In a filing Thursday, the commission said that because 30 days had passed without it taking action on the request, it should “be deemed to have been denied.”

Requirement R1 of EOP-012-1 mandates that generator owners (GOs) installing a new generation unit must implement freeze protection measures that allow the unit to operate for at least 12 hours at the extreme cold weather temperature for its location, defined as the lowest 0.2 percentile of the hourly temperatures measured in December, January and February of each year since 2000.

Requirement R2 requires owners of existing generating units to ensure they can operate for at least one hour at the extreme cold weather temperature, either by adding or modifying existing freeze protection measures.

EPSA and the other organizations objected to these requirements on the grounds that they would “require [GOs] to incur potentially significant costs that they lack a reasonable opportunity to recover through rates.” They urged FERC to either initiate a new proceeding regarding cost recovery or remand the standard to NERC for revisions.

However, the commission said these concerns were “outside the scope of the instant proceeding,” and while it did raise several concerns for NERC to address in the next version of the standard — including the timeline for completion of corrective action plans and the grace period for generators to implement those plans and freeze protection measures — it did not provide for any delay in implementation of the standard or for addressing the groups’ concerns.

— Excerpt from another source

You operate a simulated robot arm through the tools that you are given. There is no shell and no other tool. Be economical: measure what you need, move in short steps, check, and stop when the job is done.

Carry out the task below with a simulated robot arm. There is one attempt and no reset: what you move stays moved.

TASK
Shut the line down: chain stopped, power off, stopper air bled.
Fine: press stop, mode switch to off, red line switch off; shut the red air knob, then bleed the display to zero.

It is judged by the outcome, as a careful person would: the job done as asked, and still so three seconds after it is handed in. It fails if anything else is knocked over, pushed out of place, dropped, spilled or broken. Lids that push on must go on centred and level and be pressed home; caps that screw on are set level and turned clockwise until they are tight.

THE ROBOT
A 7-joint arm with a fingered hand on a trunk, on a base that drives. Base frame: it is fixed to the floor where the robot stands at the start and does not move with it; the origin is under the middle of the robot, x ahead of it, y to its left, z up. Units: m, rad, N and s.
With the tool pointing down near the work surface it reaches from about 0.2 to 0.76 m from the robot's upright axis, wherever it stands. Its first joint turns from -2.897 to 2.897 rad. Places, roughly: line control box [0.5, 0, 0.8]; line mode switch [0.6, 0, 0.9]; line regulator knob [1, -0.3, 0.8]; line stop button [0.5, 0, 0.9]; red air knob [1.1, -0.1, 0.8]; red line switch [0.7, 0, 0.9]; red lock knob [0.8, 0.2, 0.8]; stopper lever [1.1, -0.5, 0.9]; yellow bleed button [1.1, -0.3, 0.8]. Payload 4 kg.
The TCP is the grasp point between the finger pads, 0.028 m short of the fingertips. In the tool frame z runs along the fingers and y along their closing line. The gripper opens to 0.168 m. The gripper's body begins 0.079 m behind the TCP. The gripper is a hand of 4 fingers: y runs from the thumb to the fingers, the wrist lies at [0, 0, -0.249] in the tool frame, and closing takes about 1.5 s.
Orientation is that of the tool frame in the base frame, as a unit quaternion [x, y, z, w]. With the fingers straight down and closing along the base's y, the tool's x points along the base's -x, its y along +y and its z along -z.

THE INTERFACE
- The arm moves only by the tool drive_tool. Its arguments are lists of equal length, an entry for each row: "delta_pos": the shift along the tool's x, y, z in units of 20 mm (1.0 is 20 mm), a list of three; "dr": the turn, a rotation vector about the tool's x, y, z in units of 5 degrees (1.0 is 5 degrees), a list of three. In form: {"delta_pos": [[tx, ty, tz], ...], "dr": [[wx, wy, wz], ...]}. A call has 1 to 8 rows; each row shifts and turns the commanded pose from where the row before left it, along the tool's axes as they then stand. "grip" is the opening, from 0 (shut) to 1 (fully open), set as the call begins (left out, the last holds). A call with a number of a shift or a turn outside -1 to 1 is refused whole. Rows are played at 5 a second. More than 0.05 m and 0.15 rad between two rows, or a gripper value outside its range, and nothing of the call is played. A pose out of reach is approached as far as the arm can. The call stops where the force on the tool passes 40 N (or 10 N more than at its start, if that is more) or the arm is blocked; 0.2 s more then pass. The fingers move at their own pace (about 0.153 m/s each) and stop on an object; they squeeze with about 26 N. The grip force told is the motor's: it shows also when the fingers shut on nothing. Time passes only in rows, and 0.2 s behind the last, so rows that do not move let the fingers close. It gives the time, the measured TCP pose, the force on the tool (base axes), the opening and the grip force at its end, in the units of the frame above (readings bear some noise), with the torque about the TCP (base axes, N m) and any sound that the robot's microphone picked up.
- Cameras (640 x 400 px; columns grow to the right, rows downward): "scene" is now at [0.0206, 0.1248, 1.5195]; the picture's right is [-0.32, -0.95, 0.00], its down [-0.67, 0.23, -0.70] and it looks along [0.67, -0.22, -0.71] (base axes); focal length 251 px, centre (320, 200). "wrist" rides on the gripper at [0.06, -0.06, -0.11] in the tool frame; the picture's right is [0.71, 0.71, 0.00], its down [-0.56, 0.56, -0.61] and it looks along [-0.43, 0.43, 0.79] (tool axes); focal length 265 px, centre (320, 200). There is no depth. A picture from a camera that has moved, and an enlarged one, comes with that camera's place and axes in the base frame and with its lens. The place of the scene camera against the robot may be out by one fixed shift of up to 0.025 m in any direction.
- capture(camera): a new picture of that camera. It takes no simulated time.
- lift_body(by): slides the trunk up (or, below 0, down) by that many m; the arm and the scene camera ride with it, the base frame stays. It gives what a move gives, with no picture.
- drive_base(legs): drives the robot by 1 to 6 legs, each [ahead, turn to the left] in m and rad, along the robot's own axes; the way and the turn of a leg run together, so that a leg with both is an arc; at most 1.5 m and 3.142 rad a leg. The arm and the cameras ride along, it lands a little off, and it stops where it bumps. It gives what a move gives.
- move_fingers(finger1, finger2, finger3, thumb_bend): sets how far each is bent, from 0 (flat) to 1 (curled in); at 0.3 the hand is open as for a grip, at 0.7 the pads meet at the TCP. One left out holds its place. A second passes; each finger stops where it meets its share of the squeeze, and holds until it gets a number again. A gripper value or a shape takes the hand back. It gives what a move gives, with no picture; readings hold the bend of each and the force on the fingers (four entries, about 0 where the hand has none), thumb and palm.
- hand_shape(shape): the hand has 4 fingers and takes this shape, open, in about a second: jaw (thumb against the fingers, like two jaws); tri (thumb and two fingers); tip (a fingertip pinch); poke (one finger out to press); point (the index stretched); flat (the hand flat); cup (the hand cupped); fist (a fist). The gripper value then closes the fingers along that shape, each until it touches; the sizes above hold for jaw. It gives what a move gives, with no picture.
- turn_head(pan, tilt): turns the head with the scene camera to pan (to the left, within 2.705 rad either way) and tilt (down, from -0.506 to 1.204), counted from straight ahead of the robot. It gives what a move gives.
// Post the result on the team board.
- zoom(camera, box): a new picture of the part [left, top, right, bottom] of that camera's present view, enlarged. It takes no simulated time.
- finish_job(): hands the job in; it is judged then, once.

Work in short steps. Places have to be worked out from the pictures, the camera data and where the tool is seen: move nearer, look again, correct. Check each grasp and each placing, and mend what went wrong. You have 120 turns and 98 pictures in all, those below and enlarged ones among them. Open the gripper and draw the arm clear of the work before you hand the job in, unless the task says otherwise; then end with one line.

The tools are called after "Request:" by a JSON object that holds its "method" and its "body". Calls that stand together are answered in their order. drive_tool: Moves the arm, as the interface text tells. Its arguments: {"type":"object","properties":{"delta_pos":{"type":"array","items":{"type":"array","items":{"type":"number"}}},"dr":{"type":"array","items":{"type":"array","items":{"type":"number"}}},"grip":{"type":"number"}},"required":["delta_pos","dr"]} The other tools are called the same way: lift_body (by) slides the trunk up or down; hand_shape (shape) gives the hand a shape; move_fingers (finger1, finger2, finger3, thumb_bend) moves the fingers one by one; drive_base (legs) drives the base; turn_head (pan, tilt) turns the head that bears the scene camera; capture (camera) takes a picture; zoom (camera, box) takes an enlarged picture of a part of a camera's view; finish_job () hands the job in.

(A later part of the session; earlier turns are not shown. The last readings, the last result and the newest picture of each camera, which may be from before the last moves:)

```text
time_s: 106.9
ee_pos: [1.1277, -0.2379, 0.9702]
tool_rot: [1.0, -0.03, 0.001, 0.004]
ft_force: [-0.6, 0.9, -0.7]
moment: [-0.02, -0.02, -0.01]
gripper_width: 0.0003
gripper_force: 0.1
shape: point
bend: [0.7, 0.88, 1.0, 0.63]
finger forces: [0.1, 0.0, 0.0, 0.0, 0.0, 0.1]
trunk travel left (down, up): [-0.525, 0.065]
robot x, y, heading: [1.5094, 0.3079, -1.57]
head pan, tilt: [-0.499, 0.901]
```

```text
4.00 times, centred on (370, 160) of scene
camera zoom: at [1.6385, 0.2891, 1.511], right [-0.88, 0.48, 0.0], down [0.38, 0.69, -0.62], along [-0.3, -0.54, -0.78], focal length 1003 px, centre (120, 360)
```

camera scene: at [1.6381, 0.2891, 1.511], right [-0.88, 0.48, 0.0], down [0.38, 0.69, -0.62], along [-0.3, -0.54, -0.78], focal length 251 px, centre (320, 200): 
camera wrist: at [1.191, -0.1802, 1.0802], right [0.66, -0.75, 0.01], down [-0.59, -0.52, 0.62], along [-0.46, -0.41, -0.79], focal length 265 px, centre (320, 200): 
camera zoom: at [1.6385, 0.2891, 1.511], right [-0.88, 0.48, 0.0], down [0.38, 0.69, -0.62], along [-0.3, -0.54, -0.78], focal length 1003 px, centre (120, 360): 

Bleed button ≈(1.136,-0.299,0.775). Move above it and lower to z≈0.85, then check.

The petitioners’ rehearing request claimed that FERC erred by saying cost recovery was not in the scope of the proceeding, arguing that the standard “cannot be just and reasonable” as the Federal Power Act requires that reliability standards provide “a regulated entity of a reasonable opportunity to recover its costs.” EPSA said EOP-012-1 also violates the FPA by imposing requirements on registered entities for the modification or construction of generation facilities.

FERC did not specifically refer to these complaints in its filing last week, but it promised that it would address the rehearing request in a future order. It also affirmed that it “may modify or set aside its … order … in such manner as it shall deem proper.”

EOP-012-1 is set to take effect Oct. 1, 2024. The effective date of EOP-011-3 has not been set; FERC said in its implementation order that it will not finalize the standard’s implementation date until NERC submits its proposed revisions to EOP-012-1.